Acth-Independent Macronodular Adrenal Hyperplasia 2


A number sign (#) is used with this entry because ACTH-independent macronodular adrenal hyperplasia-2 (AIMAH2) is caused by heterozygous germline mutation in the ARMC5 gene (615549) coupled with somatic mutation of the other allele in adrenal tumors.

For a discussion of genetic heterogeneity of ACTH-independent macronodular adrenal hyperplasia, see 219080.

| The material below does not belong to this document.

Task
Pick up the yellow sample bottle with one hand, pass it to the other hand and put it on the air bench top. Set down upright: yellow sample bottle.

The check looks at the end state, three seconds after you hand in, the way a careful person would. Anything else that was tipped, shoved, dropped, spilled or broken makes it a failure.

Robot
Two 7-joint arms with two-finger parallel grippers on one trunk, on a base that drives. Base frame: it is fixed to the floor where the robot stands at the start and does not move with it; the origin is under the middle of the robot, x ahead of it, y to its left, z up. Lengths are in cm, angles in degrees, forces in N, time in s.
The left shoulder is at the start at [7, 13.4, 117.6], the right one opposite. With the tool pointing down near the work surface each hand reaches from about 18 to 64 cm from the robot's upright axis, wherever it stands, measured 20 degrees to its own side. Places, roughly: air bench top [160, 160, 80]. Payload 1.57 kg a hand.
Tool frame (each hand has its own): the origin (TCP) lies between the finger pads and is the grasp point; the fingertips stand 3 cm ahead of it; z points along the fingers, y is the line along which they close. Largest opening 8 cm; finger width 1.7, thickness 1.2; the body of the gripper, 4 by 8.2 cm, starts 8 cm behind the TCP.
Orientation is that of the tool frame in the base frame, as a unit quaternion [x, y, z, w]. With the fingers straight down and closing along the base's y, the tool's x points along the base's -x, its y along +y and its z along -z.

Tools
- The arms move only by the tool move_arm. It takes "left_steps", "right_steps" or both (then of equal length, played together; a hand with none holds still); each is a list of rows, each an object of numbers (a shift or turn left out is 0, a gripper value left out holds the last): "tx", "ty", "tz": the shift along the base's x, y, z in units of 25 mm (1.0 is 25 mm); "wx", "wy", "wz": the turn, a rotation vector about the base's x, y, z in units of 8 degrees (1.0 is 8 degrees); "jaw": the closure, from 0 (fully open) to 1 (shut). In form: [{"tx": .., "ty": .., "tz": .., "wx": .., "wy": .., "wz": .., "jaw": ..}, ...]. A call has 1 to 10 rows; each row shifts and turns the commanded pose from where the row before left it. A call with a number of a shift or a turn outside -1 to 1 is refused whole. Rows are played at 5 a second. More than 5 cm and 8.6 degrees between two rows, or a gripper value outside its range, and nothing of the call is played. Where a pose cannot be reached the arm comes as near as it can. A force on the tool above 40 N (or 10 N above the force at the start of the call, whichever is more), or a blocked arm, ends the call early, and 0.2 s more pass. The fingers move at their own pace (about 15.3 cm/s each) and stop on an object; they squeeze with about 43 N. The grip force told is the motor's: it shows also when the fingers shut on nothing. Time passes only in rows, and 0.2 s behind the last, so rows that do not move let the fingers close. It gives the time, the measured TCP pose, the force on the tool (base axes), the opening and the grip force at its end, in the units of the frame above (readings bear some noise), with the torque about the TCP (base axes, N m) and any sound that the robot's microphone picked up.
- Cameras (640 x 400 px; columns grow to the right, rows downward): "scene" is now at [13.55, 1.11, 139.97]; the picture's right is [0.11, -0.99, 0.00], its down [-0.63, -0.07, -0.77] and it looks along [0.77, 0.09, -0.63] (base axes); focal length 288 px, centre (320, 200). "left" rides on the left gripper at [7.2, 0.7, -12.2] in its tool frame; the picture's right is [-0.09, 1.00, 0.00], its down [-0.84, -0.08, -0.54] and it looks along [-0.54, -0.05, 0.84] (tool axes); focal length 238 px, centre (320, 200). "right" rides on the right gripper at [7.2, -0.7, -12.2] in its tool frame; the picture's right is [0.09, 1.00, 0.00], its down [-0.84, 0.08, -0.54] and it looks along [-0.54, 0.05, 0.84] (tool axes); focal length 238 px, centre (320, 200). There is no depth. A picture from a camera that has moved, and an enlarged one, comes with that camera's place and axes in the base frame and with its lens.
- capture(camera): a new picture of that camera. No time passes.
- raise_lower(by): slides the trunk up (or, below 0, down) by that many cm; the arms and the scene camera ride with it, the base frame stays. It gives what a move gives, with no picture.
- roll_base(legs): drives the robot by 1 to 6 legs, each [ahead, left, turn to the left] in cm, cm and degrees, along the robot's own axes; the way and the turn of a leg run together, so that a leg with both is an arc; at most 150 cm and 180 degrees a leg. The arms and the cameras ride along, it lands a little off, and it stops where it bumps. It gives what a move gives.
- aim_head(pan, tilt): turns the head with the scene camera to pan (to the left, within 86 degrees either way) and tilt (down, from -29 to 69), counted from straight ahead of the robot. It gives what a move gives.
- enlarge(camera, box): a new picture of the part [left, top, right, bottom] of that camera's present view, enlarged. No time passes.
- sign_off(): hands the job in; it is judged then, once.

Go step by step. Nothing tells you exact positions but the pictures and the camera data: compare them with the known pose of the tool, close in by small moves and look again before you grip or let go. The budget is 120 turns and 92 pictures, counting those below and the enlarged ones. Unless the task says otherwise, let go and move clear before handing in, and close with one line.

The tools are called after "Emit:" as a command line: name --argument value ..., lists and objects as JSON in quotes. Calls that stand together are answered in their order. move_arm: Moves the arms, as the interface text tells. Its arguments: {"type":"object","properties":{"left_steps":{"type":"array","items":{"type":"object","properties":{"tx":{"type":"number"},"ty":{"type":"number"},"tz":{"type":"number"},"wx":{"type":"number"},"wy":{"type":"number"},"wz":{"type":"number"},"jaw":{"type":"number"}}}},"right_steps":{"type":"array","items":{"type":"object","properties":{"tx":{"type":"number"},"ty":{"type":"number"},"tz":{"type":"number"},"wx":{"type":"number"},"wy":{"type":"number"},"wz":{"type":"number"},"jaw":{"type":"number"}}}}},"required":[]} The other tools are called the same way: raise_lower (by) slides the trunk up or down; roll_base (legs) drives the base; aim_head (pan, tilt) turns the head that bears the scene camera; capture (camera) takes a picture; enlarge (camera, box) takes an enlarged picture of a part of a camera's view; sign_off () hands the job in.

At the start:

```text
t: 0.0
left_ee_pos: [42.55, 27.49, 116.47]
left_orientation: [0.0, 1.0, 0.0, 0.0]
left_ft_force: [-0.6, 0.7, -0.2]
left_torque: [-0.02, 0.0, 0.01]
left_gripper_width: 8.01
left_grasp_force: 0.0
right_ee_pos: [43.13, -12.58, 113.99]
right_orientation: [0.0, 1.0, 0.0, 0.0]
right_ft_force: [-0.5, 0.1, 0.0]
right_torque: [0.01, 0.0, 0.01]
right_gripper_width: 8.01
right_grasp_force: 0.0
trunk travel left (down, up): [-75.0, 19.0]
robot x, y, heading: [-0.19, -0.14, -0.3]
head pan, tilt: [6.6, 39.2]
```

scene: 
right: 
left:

ACTH-independent macronodular adrenal hyperplasia-2 is an autosomal dominant tumor susceptibility with syndromic incomplete penetrance, as a second hit to the ARMC5 gene is required to develop macronodular hyperplasia (Assie et al., 2013).

Clinical Features

Assie et al. (2013) reported 18 patients (9 female) with germline ARMC5 mutations. Their ages ranged from 30 to 73 years. Corticotropin levels varied between less than 5 and less than 10 picograms per milliliter. Plasma cortisol levels after 1 milligram of dexamethasone ranged from 3.6 to 36.7 micrograms per deciliter. Urinary cortisol levels ranged from 37 to 1,463 micrograms per 24 hours. Fifteen patients had clinical Cushing syndrome and 3 had subclinical Cushing syndrome.

Molecular Genetics

Assie et al. (2013) identified ARMC5 mutations in tumors from 18 (55%) of 33 patients with macronodular adrenal hyperplasia. They also found loss of heterozygosity at chromosome 16p11.2 in 8 (24%) of 33 patients for whom data were available. In all cases, both alleles of ARMC5 carried mutations: 1 germline and the other somatic. In 4 patients with germline ARM5C mutations, Assie et al. (2013) identified different mutations on the other ARMC5 allele in nodules. Assie et al. (2013) performed transcriptome-based classification of corticotropin-independent macronodular adrenal hyperplasia, and found that ARMC5 mutations influenced gene expression in a predictable manner.

Alencar et al. (2014) reported a heterozygous germline missense variant in the ARMC5 gene (615549.0007) in a very large Brazilian family segregating primary macronodular adrenal hyperplasia. Seven additional ARMC5 variants were subsequently identified in 5 of 21 patients with apparently sporadic primary macronodular adrenal hyperplasia and in 2 of 3 families with the disease. Further molecular analysis identified a somatic mutational event in 4 patients whose adrenal tissue was available.

Faucz et al. (2014) sequenced and characterized 34 patients with macronodular adrenal hyperplasia and found germline ARMC5 mutations in 15 of them (44.1%). However, in silico analysis predicted only half of these mutations to be pathogenic. All patients carrying a clearly pathogenic ARMC5 mutation had clinical Cushing syndrome, compared with 14 (52%) of 27 of those without mutations or with benign mutations in ARMC5.

Gagliardi et al. (2014) used whole-exome or Sanger sequencing to identify mutations in the ARMC5 gene in 4 of 5 families with bilateral macronodular adrenal hyperplasia. Three of these families had been described by Gagliardi et al. (2009). No mutation was identified in the fifth family.